While preparing dinner, Christmas tunes from a gigantic cassette player one of my buddies hauled all the way up the mountain jingled through the air. The player must’ve weighted at least 30 or 40 pounds just by itself-a real testament to my friend’s fortitude. The music only added to the strangeness of the situation. Here it was Christmas day, I found myself at 15,000’ just south of the equator, waiting an interminably long time for a pot of water to boil, and everybody sharing a small bottle of spirits one of us stuffed in their pack. Listening to a strange mix of Herb Alpert & the Tijuana Brass Christmas tunes, Bob Marley, and other eclectic selections. That precise moment in the day was incredible and all these years later the memory of it makes me smile.
One of the beautiful things about the U.S. Peace Corps is the fact that if things work out for you in terms of your site, the people you work with, and your fellow volunteers, everyone becomes like your surrogate family. I’m sure all us volunteers that day would rather have spent the holiday with family, but then we chose to be 10,000 miles away from American soil advancing the cause of mankind. That afternoon it sure felt like we were with family on Christmas. Less sibling fisticuffs and the inevitable arguments with a heavily inebriated uncle Festus, so it wasn’t quite the same.
While that Christmas on the summit of Mt.

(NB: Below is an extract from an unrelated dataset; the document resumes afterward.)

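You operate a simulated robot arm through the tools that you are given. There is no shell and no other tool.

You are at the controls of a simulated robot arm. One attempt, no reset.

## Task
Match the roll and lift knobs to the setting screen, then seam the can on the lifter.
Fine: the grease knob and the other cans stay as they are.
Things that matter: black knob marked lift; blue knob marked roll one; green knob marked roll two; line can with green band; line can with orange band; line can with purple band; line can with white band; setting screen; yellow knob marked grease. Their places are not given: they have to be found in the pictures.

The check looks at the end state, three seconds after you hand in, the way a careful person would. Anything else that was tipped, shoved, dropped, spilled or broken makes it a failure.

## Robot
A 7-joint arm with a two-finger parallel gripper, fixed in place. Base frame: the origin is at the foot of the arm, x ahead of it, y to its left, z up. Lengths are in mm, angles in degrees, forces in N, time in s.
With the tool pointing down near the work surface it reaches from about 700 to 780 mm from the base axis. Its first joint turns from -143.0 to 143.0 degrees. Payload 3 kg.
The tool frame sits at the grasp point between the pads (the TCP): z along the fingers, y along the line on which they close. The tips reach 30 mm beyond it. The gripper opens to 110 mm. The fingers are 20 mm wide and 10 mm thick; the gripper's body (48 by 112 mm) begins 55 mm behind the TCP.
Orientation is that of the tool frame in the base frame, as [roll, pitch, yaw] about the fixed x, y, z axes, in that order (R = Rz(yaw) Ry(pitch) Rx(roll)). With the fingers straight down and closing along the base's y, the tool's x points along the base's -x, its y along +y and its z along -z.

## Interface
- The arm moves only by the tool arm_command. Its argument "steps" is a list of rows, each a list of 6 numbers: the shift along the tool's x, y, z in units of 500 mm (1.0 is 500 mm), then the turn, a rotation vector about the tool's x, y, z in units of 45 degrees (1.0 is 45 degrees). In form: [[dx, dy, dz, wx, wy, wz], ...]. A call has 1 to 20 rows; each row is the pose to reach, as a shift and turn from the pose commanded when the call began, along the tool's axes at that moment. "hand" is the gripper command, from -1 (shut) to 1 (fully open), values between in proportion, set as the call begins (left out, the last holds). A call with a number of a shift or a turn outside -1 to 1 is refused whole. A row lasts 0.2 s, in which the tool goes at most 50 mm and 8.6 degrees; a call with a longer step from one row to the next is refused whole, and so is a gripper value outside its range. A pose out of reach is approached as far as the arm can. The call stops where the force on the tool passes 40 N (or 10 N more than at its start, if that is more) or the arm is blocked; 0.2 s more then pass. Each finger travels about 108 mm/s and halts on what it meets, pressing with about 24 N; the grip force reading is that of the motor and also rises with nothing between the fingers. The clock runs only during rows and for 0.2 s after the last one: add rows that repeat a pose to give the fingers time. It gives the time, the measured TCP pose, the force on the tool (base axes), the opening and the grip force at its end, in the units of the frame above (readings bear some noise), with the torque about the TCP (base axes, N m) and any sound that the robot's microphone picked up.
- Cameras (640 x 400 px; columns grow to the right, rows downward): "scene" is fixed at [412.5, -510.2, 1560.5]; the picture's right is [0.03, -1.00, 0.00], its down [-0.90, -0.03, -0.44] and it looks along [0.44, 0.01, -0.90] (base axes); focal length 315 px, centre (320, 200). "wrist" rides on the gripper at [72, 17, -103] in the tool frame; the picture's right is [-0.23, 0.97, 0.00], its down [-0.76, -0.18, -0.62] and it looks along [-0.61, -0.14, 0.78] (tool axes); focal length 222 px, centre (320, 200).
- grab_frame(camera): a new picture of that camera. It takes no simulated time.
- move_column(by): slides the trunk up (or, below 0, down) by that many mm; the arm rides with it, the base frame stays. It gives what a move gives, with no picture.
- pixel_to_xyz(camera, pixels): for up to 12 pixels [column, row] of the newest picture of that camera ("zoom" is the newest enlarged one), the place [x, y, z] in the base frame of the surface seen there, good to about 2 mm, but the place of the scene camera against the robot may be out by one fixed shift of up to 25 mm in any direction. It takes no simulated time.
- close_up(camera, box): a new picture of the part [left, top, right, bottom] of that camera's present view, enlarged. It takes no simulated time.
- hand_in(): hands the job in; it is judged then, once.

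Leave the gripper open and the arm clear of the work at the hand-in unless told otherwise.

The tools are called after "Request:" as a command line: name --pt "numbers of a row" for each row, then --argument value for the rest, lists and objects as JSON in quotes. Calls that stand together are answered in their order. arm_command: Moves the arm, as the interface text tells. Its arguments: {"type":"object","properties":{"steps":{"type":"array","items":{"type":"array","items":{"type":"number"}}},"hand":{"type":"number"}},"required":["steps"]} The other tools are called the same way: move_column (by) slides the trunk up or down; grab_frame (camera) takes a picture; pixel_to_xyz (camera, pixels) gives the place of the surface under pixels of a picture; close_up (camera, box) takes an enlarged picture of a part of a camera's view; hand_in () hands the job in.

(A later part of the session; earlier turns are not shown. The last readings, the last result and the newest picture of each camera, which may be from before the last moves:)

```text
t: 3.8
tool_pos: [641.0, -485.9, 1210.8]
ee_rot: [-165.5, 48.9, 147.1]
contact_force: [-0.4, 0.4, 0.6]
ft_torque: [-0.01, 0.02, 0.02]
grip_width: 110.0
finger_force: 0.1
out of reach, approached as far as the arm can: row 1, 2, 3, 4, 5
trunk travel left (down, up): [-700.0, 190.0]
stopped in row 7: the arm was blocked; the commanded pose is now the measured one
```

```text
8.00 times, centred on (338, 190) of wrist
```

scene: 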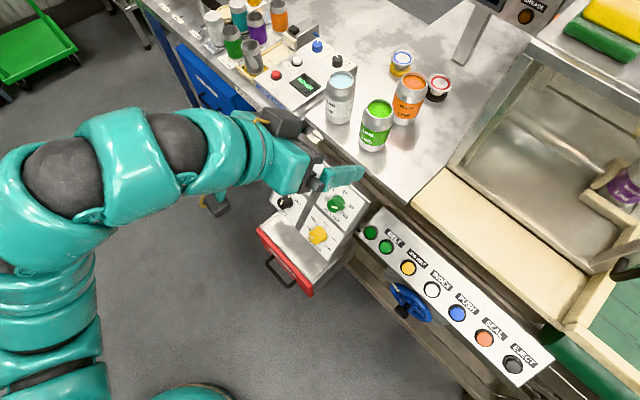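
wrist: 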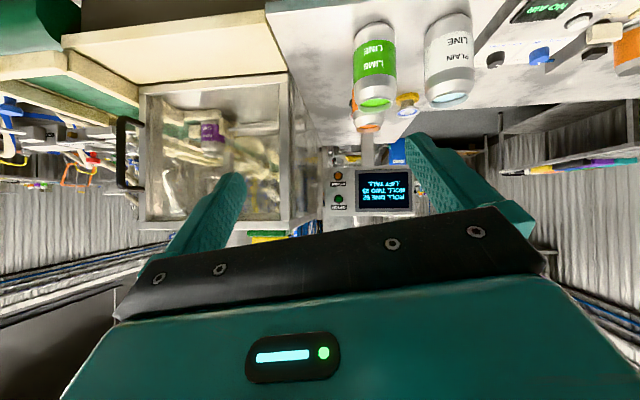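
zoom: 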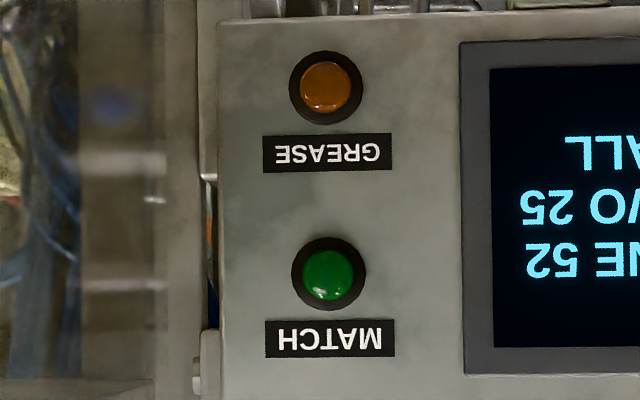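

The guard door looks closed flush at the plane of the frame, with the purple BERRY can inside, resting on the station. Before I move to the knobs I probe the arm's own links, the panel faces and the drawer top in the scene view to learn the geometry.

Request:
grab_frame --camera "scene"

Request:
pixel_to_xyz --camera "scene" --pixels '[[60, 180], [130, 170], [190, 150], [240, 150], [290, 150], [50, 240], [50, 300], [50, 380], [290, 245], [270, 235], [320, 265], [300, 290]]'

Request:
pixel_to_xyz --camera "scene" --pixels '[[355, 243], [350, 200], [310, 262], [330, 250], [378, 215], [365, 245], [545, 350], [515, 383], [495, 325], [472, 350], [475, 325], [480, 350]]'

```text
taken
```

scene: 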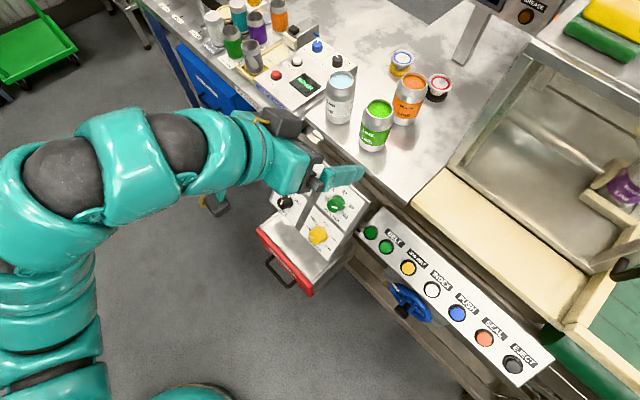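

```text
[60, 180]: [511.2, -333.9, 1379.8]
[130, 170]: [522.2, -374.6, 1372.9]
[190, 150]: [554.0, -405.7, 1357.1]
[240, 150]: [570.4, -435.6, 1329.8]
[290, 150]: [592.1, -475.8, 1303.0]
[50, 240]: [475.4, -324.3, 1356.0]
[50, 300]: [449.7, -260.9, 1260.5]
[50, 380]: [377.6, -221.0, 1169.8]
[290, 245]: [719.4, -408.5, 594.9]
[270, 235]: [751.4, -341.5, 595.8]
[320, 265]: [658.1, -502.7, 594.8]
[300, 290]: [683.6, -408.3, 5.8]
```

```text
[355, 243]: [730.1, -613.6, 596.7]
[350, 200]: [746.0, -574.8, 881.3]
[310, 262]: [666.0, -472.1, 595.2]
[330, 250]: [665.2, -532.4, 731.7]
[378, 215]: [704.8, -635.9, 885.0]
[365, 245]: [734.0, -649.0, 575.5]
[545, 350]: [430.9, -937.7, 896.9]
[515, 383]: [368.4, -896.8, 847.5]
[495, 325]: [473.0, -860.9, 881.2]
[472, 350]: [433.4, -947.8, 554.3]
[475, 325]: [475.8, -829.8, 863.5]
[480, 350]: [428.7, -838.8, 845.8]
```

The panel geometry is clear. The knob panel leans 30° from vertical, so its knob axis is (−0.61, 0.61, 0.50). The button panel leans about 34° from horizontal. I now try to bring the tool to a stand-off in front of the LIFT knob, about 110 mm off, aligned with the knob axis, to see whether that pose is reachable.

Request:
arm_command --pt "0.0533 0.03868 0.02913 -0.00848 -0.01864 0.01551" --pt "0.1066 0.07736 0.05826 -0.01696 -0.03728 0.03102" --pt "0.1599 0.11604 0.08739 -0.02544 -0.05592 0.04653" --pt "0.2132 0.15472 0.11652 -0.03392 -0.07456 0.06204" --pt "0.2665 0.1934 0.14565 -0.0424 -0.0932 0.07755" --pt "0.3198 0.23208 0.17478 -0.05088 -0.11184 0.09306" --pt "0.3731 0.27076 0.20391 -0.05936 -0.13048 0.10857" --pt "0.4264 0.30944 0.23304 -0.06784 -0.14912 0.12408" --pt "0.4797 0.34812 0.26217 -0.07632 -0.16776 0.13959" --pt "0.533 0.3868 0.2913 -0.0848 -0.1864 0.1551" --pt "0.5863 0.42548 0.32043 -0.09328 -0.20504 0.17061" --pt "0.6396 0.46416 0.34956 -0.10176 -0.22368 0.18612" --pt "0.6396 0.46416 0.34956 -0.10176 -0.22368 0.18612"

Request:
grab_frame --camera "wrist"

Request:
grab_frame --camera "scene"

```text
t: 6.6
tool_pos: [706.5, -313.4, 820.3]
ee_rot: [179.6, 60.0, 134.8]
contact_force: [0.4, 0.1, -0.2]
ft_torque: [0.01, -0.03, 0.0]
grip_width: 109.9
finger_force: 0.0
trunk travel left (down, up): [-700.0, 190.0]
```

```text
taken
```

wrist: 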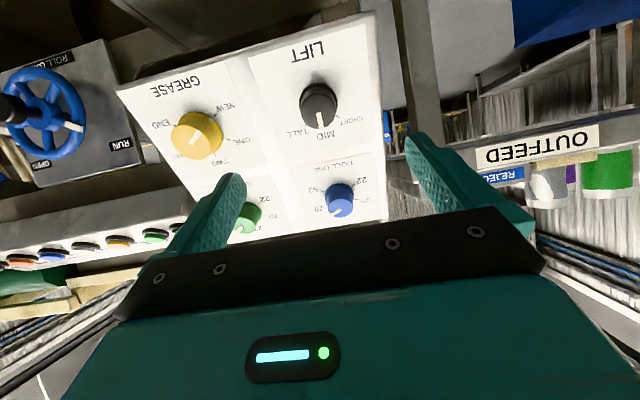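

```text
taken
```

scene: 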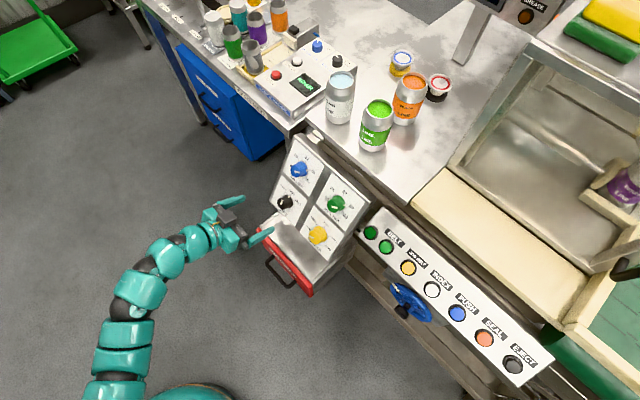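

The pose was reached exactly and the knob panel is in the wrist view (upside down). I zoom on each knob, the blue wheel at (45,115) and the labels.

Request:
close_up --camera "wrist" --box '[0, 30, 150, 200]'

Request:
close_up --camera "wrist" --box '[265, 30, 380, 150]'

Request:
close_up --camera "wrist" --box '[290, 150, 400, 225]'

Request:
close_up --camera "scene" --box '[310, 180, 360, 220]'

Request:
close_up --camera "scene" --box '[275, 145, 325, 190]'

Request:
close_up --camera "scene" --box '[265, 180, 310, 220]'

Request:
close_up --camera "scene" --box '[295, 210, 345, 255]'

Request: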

Kenya wasn’t one of the greatest experiences of my life, it did happen to be the most memorable Christmas I ever experienced. It sure didn’t feel like it when I was slogging through those bogs buried in mud up to my crotch, and carrying a fifty-pound pack on my back. Finally linking up with all my buddies made up for all those hardships. I’ve ended up ignoring the bad stuff as time has gone by, and that’s the way it should be.